### [WRITTEN EXERCISE]
Go through the lines below and copy each one that holds the string "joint".
--- Start DATASET EXCERPT ---
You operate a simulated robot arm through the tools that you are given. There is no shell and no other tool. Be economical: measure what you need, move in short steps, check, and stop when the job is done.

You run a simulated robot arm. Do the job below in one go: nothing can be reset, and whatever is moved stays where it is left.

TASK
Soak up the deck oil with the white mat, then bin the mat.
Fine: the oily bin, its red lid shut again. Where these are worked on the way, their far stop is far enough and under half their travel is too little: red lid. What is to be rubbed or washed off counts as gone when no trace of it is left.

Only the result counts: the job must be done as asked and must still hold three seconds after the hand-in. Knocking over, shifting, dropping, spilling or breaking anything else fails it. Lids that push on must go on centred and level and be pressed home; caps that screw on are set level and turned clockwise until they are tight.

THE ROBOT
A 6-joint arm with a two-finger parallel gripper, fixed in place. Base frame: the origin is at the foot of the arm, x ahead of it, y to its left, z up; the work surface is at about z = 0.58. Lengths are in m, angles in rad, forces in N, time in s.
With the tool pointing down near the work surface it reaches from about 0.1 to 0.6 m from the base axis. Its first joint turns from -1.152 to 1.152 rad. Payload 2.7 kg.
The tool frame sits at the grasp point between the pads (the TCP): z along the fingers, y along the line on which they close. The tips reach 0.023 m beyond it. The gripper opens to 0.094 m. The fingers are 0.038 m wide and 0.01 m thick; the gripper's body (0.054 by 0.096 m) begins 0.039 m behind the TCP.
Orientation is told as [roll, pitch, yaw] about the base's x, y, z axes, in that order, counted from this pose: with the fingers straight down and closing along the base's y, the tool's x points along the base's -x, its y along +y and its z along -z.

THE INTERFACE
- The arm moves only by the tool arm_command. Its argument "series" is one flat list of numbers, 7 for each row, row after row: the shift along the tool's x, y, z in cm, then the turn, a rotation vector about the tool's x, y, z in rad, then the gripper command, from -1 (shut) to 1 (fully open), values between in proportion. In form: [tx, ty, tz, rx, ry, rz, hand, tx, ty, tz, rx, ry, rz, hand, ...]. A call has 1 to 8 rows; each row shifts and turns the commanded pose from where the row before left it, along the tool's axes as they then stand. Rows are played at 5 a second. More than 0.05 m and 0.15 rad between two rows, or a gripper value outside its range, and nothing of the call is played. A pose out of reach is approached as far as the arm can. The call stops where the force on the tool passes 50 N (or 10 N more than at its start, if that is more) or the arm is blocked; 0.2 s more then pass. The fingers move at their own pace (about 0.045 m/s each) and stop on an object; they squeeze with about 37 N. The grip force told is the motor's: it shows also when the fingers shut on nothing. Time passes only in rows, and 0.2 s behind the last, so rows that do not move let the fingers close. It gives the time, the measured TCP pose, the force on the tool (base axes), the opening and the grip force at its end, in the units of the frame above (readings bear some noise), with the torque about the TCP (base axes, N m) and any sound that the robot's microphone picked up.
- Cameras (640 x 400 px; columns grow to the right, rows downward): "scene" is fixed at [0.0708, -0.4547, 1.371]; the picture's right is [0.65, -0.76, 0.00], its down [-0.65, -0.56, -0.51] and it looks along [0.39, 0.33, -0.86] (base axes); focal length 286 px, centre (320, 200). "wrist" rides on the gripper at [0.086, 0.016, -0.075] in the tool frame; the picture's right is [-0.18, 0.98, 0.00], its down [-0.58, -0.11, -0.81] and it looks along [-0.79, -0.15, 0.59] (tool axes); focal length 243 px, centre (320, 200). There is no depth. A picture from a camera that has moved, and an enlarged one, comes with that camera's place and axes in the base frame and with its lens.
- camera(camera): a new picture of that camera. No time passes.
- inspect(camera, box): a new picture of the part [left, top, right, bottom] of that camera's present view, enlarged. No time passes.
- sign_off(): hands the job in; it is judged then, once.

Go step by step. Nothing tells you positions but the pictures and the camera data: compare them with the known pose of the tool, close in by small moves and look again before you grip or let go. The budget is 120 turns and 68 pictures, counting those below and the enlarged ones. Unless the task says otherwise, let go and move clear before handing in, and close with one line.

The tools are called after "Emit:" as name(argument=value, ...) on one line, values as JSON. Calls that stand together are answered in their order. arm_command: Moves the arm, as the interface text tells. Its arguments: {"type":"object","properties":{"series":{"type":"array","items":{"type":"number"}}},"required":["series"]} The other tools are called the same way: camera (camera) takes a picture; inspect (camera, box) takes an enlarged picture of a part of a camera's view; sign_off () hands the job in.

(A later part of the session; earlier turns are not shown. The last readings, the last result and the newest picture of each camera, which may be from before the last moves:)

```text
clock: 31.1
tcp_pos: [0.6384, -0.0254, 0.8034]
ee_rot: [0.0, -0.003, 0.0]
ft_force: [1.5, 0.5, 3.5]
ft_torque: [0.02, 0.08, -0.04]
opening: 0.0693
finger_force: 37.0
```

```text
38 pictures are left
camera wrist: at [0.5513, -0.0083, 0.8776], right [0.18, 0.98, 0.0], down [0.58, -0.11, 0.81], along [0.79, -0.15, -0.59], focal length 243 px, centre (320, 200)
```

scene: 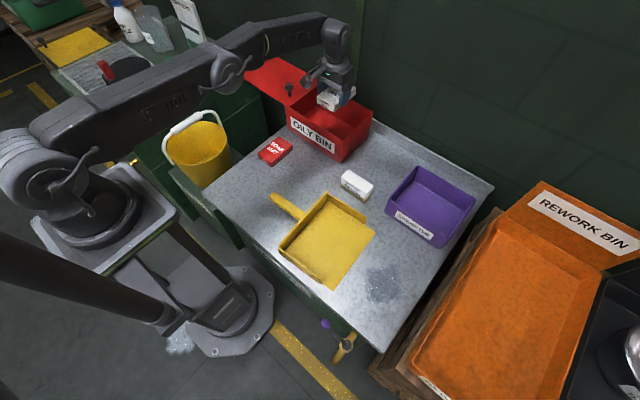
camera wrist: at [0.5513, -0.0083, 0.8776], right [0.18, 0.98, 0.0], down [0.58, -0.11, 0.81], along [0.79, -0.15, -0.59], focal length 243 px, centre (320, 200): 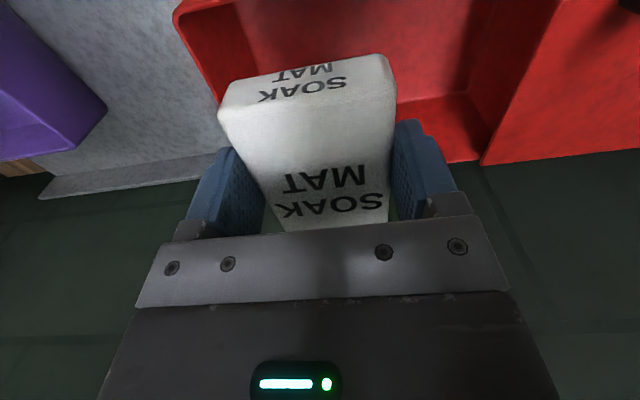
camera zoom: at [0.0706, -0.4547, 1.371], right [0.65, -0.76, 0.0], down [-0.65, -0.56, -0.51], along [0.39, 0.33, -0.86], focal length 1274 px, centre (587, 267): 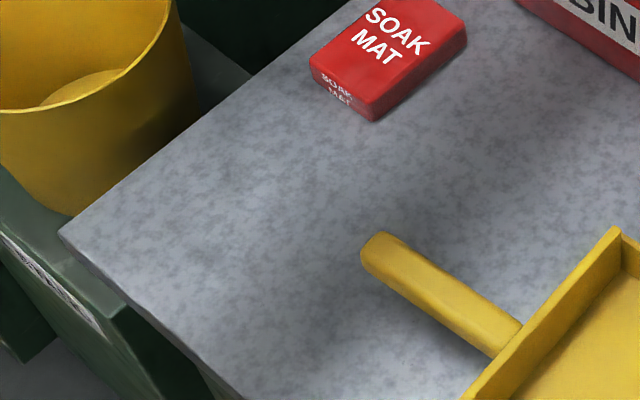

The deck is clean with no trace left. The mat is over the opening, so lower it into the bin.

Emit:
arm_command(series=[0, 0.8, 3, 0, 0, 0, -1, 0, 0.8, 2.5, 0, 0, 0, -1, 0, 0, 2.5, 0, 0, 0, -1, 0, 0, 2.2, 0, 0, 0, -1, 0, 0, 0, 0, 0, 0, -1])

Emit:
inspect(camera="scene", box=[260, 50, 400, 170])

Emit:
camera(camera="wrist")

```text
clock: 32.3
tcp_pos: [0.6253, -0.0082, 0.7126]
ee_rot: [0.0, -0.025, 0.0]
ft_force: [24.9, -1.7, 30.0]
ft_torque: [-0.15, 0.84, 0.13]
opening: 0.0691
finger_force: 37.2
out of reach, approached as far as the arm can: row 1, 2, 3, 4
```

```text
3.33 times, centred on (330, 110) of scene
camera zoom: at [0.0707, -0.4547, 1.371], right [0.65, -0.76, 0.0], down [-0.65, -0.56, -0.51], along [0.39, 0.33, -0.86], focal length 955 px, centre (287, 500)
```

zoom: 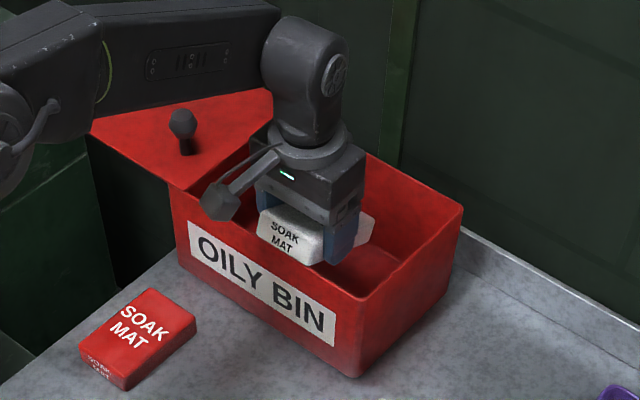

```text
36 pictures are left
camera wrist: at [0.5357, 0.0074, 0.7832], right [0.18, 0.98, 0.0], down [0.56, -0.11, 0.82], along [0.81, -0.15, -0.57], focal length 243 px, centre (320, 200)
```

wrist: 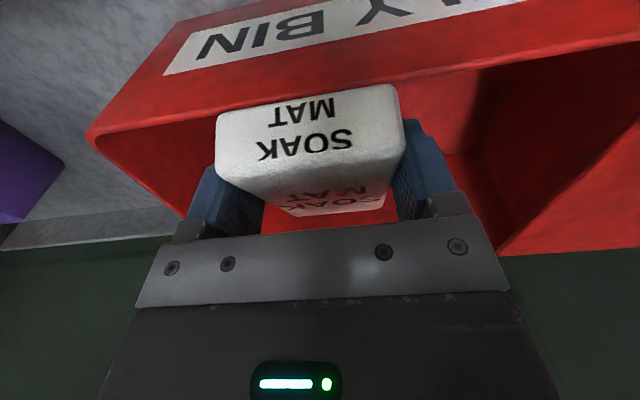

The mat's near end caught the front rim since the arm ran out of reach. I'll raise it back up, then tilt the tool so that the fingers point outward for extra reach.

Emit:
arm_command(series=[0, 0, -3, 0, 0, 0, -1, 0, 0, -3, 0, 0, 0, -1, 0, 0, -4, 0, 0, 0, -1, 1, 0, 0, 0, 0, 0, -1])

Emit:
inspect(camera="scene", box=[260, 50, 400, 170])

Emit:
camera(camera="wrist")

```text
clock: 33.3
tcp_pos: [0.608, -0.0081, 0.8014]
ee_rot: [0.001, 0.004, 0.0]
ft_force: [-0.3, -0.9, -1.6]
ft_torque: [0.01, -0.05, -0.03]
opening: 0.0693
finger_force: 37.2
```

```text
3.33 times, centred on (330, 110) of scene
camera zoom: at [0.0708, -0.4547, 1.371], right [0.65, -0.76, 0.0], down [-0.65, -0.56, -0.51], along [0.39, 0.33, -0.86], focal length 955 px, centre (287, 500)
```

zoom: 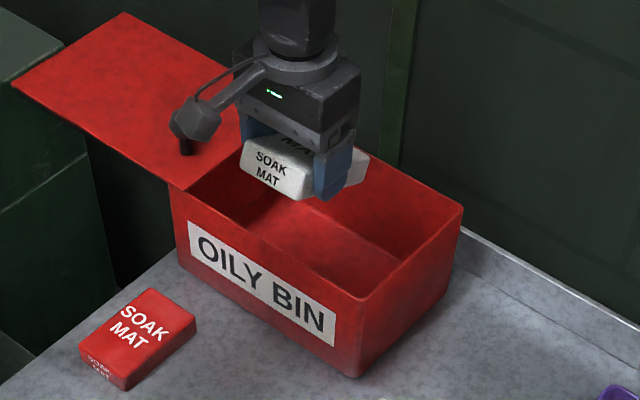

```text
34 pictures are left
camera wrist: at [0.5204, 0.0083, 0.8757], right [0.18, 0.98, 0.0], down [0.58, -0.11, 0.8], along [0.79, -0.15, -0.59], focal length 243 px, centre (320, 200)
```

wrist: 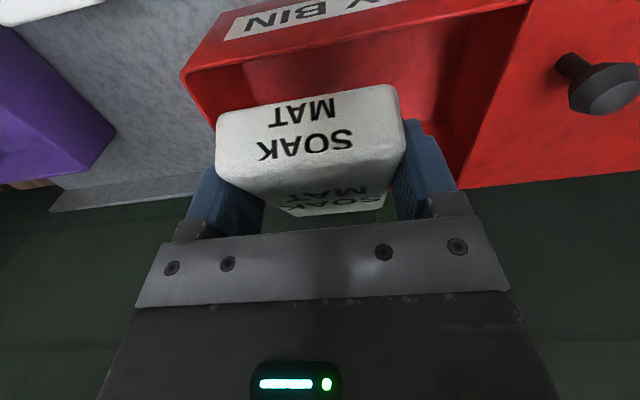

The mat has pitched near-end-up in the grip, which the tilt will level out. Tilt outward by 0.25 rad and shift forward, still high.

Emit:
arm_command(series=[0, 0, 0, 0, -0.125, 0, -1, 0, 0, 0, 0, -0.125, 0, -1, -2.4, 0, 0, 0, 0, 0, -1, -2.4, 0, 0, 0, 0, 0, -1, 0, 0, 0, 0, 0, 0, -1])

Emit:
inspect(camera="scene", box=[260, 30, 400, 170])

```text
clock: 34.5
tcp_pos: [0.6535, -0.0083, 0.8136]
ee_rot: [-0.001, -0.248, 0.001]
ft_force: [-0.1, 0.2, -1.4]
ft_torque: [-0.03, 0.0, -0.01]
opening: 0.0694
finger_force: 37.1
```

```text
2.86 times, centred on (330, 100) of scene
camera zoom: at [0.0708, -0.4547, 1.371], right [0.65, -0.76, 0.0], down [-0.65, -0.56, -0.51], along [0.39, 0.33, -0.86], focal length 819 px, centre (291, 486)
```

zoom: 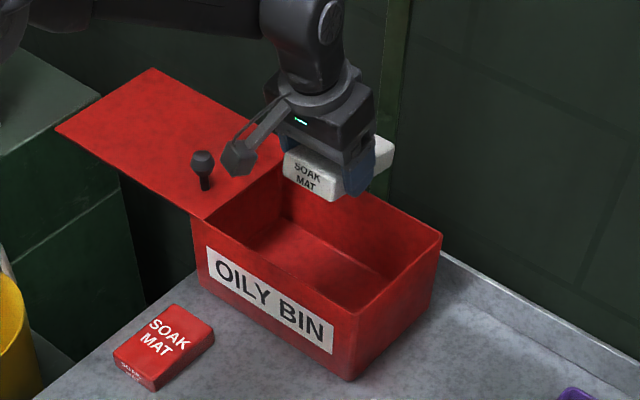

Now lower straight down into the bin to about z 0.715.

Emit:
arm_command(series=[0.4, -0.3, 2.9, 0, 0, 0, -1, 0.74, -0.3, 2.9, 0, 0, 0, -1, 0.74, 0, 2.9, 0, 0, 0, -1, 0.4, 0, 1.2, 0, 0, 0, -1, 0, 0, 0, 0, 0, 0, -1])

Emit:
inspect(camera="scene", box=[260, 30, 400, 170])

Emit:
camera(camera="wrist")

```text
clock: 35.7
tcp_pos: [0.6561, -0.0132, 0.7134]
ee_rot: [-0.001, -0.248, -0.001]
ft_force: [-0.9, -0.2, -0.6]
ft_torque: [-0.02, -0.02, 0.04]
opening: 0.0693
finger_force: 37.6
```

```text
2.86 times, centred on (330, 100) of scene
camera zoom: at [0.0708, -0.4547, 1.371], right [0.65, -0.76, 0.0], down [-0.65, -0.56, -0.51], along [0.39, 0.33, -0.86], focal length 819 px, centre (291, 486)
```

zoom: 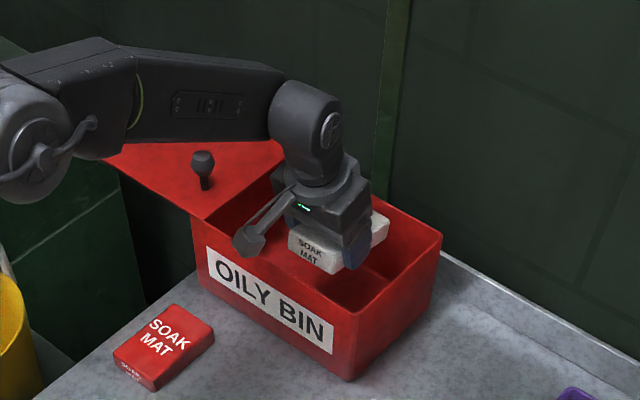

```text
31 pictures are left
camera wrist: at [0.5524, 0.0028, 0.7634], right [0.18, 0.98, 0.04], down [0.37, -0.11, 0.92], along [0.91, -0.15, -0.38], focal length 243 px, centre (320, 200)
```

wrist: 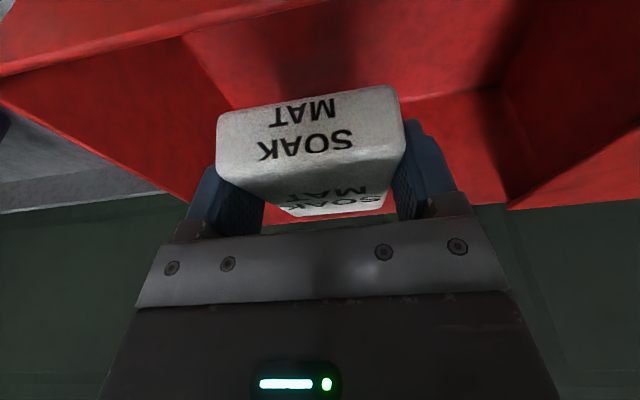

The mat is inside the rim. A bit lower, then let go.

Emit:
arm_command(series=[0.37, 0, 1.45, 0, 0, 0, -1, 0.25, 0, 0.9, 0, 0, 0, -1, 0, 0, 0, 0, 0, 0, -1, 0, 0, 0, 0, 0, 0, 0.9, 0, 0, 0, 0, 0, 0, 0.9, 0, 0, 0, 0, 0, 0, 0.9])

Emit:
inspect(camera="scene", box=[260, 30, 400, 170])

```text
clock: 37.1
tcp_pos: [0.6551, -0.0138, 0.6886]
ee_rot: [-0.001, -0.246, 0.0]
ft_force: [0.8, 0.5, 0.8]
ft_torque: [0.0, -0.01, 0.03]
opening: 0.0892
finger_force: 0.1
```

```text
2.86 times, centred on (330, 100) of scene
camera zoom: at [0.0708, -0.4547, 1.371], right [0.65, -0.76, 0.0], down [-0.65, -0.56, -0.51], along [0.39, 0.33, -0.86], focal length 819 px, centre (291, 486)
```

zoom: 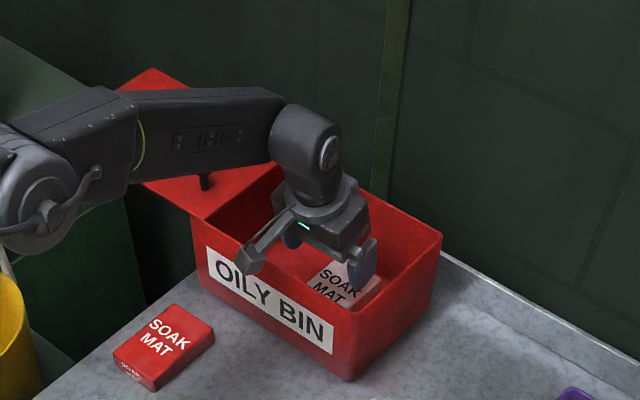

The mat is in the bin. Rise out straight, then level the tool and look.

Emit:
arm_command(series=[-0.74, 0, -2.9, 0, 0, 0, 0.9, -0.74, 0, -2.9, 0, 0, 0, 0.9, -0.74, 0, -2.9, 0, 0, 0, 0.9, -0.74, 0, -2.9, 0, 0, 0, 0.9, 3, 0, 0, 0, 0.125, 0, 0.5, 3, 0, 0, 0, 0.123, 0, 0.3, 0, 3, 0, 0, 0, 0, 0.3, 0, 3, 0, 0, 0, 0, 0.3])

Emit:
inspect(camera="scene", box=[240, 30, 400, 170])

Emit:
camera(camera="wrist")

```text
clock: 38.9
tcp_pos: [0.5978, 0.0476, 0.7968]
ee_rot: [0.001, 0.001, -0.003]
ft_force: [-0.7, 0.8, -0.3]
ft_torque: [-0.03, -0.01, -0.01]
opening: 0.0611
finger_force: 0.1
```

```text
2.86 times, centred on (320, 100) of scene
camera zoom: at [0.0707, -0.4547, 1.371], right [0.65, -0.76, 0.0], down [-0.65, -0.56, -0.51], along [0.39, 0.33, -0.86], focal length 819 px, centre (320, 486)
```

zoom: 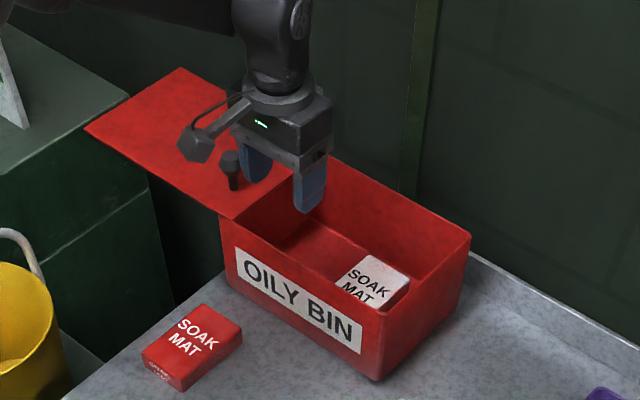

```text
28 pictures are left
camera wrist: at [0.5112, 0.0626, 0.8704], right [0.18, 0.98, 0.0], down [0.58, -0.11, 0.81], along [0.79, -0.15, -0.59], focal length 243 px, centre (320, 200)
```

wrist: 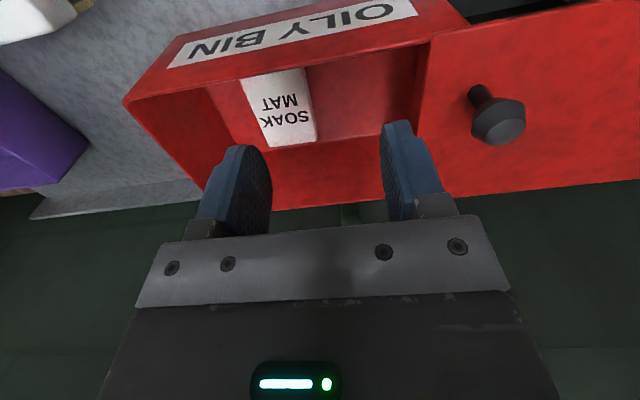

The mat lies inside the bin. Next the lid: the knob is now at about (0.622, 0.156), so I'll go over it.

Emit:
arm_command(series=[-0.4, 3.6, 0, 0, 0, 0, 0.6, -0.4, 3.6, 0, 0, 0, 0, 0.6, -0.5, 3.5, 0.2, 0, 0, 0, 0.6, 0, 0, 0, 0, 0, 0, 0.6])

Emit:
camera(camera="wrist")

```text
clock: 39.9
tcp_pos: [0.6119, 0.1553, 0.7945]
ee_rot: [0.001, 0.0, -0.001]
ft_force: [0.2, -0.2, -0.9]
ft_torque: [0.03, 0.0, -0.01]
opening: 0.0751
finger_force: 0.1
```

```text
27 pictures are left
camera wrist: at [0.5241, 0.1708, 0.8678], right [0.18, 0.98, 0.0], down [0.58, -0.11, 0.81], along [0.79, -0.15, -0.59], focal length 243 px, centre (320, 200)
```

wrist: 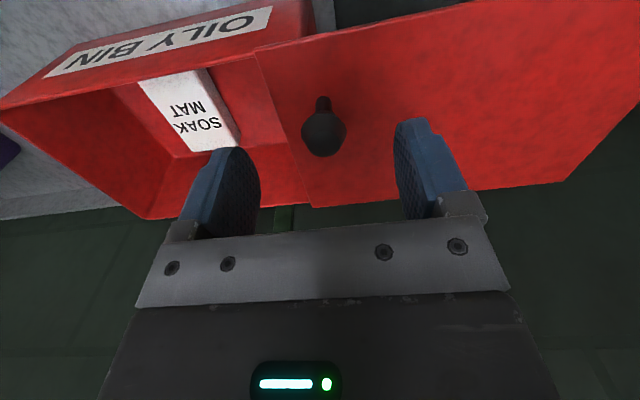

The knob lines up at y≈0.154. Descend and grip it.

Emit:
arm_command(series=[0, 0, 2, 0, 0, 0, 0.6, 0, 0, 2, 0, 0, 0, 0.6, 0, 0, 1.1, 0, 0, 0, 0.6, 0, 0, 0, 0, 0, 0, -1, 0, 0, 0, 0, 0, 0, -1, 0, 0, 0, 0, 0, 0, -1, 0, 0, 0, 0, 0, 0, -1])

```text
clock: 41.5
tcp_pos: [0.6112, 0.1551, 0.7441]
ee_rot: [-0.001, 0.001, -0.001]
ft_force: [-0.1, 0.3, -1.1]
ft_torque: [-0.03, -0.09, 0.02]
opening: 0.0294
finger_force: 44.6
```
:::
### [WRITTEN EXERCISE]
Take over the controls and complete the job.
--- End DATASET EXCERPT ---
### [RESULT BELOW]
A 6-joint arm with a two-finger parallel gripper, fixed in place. Base frame: the origin is at the foot of the arm, x ahead of it, y to its left, z up; the work surface is at about z = 0.58. Lengths are in m, angles in rad, forces in N, time in s.
With the tool pointing down near the work surface it reaches from about 0.1 to 0.6 m from the base axis. Its first joint turns from -1.152 to 1.152 rad. Payload 2.7 kg.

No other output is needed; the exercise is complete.